→ **STATED EXERCISE 1**
Set down the supplied passage as it stands from "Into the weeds" to "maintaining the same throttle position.", and nothing more.
→ **STATED EXERCISE 2**
Continue the supplied passage that opens with "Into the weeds".

→ **DATASET ROWS**
=======

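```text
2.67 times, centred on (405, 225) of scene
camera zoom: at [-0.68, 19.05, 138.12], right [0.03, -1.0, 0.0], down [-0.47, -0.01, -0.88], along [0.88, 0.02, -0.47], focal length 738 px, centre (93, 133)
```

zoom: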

=======

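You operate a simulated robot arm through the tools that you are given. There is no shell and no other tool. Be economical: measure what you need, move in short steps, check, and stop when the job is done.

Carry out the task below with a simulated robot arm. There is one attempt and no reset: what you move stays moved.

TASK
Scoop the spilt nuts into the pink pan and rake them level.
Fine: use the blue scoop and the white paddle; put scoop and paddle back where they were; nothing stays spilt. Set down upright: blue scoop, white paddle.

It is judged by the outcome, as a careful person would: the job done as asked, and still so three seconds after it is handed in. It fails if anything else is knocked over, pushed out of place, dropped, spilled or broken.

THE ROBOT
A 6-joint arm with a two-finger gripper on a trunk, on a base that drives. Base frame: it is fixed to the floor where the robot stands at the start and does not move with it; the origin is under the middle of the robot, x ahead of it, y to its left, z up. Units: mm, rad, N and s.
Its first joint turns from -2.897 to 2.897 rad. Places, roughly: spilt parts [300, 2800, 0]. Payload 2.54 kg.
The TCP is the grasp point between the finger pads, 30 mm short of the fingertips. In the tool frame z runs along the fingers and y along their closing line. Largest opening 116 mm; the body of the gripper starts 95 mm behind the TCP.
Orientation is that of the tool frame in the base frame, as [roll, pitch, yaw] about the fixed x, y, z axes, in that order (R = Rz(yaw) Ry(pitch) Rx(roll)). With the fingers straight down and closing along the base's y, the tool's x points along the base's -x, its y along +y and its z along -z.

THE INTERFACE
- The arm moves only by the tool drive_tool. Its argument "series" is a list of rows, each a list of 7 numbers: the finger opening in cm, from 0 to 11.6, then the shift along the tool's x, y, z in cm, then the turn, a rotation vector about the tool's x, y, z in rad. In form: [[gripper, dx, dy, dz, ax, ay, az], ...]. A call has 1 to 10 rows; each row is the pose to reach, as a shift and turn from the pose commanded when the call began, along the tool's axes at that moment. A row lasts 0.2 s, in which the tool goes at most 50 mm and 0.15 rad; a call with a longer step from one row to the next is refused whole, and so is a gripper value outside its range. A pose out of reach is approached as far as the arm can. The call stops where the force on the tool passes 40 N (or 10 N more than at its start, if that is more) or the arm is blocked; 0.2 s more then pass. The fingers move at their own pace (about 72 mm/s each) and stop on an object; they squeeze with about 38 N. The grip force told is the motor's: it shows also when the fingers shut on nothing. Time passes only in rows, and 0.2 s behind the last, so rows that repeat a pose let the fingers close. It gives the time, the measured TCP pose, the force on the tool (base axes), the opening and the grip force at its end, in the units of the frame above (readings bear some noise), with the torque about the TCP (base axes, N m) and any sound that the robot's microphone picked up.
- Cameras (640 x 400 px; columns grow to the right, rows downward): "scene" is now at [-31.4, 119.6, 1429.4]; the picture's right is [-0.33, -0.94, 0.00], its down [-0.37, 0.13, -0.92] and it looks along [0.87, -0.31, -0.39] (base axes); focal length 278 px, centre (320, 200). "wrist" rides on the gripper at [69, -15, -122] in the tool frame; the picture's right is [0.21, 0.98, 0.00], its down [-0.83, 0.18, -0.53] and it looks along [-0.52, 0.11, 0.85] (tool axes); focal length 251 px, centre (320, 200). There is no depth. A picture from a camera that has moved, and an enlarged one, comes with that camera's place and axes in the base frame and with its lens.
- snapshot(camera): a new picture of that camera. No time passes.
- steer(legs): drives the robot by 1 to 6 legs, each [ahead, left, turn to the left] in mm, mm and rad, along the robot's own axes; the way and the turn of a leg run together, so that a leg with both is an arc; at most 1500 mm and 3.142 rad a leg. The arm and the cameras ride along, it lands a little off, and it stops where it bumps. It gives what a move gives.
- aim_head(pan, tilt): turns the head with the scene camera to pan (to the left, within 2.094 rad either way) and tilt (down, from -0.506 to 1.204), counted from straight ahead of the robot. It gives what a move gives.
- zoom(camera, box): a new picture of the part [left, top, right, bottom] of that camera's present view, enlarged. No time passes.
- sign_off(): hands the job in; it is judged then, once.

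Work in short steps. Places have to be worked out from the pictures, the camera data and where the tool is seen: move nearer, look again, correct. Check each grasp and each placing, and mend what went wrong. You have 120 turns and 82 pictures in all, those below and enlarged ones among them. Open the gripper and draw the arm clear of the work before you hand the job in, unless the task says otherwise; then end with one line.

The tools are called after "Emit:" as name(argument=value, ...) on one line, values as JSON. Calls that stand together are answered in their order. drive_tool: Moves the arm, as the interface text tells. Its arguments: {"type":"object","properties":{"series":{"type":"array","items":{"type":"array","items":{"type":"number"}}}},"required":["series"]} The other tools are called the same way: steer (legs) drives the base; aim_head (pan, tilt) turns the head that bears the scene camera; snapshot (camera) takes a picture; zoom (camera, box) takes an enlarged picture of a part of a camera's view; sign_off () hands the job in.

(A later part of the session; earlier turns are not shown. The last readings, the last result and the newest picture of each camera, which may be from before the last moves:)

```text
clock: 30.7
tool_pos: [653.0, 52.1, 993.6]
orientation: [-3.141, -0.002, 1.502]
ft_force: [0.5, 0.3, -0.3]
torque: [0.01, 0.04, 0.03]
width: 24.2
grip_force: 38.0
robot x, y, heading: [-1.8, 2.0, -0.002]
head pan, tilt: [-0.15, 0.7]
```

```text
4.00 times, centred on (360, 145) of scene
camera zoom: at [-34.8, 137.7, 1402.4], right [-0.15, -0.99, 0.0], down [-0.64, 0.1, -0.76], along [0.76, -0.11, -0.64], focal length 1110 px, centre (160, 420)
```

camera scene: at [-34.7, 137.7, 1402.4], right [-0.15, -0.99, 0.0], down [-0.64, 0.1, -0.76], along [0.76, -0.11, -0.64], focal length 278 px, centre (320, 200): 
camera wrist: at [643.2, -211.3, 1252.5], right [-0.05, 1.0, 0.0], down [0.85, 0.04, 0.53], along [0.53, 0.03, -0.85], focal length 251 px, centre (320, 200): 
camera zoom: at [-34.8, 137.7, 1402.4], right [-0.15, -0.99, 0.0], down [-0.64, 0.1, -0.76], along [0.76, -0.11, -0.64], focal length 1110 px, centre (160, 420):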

=======

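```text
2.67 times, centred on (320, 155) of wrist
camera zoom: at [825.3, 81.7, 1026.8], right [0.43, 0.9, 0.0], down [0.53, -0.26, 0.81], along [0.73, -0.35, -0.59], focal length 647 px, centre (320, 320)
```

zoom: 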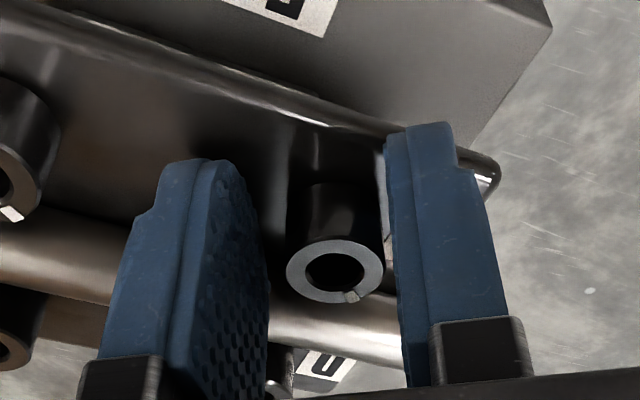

=======

→ **SUPPLIED PASSAGE**
Into the weeds of tuning – because of our steadfast commitment to ignoring the emotional part of the vehicle / operator relationship, it’s very easy to end up making something that tricks our brain into feeling fast but isn’t actually fast. A giant hit of power feels fast, but requires the rider to think about and manage the bike effectively changing the amount of power going to the ground even though they might be maintaining the same throttle position.
As an example – I’ve been lucky enough to ride some of the old turbocharged bikes from the 80s and they were the best demonstration of this (see also: the widowmaker generations of Porsche 911s). The CX650 Turbo was as fast as the ZZR1200 I was riding at the time in a straight line to about 110mph, but the amount of work, focus, and concentration to make it hustle at the same pace up a twisty road was orders of magnitudes more. You’d approach the apex, and need to add throttle extremely early to get the bike to start building boost to get out of the corner, far, far earlier than you would with a traditional motor. But once boost started building, you’d have to back off the throttle as the boost increased power output at the same throttle position. Those bikes ran skinny tires, so keeping the bike adding power progressively as you reduced lean angle up might require you to go from 75% throttle to 45% throttle as it comes on boost, and then back to 75% to keep it accelerating progressively on corner exit. You had to predict the boost you were going to gain on the gas, and manage the increase in engine output proactively. Because boost was changed by throttle application over time creating exhaust velocity to spool the turbo, not directly controlled by the throttle, but influenced the output of the throttle, you were managing a complex, multi-variable system via only one input to get a progressive application of power to the ground. This will be important later, as we talk about how modern ECUs solve this problem for you. Boosted motors benefit even more from modern ECU designs, but NA motors still benefit and are influenced by the technology developed to handle the complexity of boosted applications.

=======

→ **OUTPUT 1**
Into the weeds of tuning – because of our steadfast commitment to ignoring the emotional part of the vehicle / operator relationship, it’s very easy to end up making something that tricks our brain into feeling fast but isn’t actually fast. A giant hit of power feels fast, but requires the rider to think about and manage the bike effectively changing the amount of power going to the ground even though they might be maintaining the same throttle position.

→ **OUTPUT 2**
The core principle here is this: Power that you can not put to the ground is power that is wasted. It can be wasted because you can’t easily put the power to the ground due to inconsistent throttle response, as in the CX650 Turbo demonstrates, or it can be wasted because you do not have the precision to balance holding the bike at the very limit of available rear tire grip, as the old 500cc 2 stroke GP bikes would demonstrate, by flicking their riders off the highside when they went on the pipe.
So: The goal of tuning, in my opinion, is to make power outputs predictable, then maximize available power output. You need the bike to respond consistently so you can maximize drive off the corner while you are in the danger zone of high levels of lean and high levels of throttle application. This has been a lot of words, so here’s a more tangible example:
You can hear the shift at :02 that takes place effectively at the apex of the last corner, which is comfortable due to two factors: The quality of the KTM quickshifter, and the confidence that being one gear up won’t create an uncontrolled burst of power. It’s a relatively gentle turn, but you are putting a lot of inputs into the bike to get it to change direction, and an unanticipated burst of power could cause a slide or unbalance the suspension, causing you to lose drive or induce instability.
So how do we make that happen?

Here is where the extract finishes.